Una bella settimana per il patron dell'Inter, tra la settima Coppa Italia messa in bacheca ai danni del Palermo e la sconfitta politica di Berlusconi, appena tornato in auge sulla scena pallonara per il fresco tricolore rossonero. Una doppia soddisfazione nemmeno troppo ben celata dai Moratti, anche perché la moglie Milly non ha mai mancato di ribadire le sue simpatie politiche. All'uscita dall'Olimpico, dopo il 3-1 sul Palermo, siamo stati testimoni di una dimostrazione concreta dell'attaccamento della famiglia Moratti alla politica: la signora Milly e il secondogenito Giovanni (detto 'Gigio') si sono sentiti dire dalla folla nerazzurra un corposo "Forza Pisapia!", e loro, di rimando, hanno esultato alla grande.

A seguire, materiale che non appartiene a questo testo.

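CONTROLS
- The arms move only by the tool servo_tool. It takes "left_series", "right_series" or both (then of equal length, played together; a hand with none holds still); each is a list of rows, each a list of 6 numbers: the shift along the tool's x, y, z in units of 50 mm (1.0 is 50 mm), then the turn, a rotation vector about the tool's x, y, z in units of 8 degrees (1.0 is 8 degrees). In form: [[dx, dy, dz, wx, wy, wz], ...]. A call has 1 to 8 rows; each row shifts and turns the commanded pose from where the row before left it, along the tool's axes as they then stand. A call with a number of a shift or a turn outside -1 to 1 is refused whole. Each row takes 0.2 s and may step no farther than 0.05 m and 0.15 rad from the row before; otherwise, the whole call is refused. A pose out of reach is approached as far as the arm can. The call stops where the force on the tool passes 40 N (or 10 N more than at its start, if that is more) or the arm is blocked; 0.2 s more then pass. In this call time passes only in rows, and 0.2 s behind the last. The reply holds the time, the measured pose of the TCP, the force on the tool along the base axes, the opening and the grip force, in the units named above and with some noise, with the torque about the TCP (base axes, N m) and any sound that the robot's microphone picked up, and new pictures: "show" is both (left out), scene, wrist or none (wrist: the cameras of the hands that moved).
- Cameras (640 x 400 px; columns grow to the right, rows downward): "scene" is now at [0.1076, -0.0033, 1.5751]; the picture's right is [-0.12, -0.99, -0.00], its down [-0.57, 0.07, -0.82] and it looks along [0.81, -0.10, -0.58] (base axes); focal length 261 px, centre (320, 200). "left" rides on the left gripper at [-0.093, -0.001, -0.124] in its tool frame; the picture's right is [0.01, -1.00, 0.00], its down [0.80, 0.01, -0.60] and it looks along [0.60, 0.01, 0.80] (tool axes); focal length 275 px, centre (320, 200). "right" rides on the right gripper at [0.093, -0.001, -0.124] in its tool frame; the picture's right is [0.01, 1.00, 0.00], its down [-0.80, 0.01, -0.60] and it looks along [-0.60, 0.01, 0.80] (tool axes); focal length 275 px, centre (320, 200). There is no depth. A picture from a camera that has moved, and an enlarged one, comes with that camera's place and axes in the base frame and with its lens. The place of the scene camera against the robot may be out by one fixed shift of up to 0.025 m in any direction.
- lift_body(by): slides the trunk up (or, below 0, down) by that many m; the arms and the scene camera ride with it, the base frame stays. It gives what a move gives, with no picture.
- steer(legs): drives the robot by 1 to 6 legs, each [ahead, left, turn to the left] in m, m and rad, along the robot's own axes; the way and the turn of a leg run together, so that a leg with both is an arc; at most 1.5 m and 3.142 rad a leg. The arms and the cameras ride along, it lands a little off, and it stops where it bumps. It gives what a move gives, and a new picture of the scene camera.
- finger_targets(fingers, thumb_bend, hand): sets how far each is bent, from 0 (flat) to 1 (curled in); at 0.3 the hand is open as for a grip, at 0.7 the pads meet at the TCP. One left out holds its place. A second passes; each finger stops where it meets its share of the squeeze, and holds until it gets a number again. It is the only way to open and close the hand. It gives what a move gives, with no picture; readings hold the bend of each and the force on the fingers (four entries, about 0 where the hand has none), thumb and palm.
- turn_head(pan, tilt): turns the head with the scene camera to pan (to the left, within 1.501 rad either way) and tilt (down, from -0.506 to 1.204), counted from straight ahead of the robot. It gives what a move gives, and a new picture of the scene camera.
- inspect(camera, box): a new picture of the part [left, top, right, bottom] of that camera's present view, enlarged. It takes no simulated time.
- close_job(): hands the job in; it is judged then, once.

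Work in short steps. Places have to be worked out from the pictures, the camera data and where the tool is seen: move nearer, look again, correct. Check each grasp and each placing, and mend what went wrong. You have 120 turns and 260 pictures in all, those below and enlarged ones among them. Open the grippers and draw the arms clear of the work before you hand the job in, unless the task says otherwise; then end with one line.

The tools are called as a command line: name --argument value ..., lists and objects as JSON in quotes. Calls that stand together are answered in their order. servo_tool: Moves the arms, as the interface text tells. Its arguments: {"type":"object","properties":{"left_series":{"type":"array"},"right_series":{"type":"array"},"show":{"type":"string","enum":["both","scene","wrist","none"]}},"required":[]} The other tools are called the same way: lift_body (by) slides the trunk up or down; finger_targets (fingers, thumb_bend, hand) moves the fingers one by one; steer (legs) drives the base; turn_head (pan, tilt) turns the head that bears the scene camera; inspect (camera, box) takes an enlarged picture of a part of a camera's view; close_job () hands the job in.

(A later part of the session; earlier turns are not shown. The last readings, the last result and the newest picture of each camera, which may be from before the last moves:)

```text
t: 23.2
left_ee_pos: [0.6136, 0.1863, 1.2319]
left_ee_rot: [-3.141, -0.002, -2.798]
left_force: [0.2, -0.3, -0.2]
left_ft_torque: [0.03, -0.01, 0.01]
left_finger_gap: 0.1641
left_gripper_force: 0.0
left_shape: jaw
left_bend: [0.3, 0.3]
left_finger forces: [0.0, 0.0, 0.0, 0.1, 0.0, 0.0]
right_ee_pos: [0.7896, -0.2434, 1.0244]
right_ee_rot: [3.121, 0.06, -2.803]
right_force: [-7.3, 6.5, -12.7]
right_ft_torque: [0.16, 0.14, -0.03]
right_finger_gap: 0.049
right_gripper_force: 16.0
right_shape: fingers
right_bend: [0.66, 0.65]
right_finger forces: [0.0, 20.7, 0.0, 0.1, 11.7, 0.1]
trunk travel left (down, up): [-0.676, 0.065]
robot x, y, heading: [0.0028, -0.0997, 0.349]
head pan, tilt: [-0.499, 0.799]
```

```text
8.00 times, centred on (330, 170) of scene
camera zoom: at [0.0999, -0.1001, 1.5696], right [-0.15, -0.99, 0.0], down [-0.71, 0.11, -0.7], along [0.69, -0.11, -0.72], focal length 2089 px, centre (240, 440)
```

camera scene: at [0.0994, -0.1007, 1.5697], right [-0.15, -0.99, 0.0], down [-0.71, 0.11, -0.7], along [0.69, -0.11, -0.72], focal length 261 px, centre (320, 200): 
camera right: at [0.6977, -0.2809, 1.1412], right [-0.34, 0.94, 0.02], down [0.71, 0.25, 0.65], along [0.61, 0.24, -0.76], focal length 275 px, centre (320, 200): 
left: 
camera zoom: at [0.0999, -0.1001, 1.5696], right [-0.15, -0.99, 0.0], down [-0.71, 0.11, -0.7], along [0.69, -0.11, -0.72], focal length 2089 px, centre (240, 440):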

Riversando il discorso sul versante calcistico, potremmo dire che il tentativo del presidente del Consiglio di sfruttare l'onda lunga dello Scudetto milanista anche in politica non è che abbia funzionato un granché. "Faremo diventare Milano vincente com'è stato vincente il Milan" è una frase ormai tristemente nota, tanto quanto quella che così recitava in una lettera inviata dall'Aimc (Associazione italiana Milan club) a tutti i propri tesserati in prossimità dell'ultima tornata elettorale: "Fare di Milano una città sempre all'altezza della nostra straordinaria squadra di calcio!!! Forza Milan!". Dove comincia il calcio e dove finisce la politica? Probabilmente non lo sapremo mai, in un Paese in cui il tifo calcistico ha contaminato quello che tifo non dovrebbe mai essere, ma che lo è diventato rapidamente. Perché qui in Italia, ormai, in politica si tifa e non ci si confronta. Ci si insulta e non si dialoga. Si distrugge e non si costruisce. Il calcio è lo specchio fedele del nostro Belpaese: doping, gare truccate (ieri, oggi e, probabilmente, domani), scommesse. Un legame stretto, strettissimo. Un legame a doppio filo.

Come pensare che tutto ciò non si rifletta sulla Res Publica? Non si può, infatti. A Milano c'è voglia di cambiamento? Certo. Ma non solo a Milano.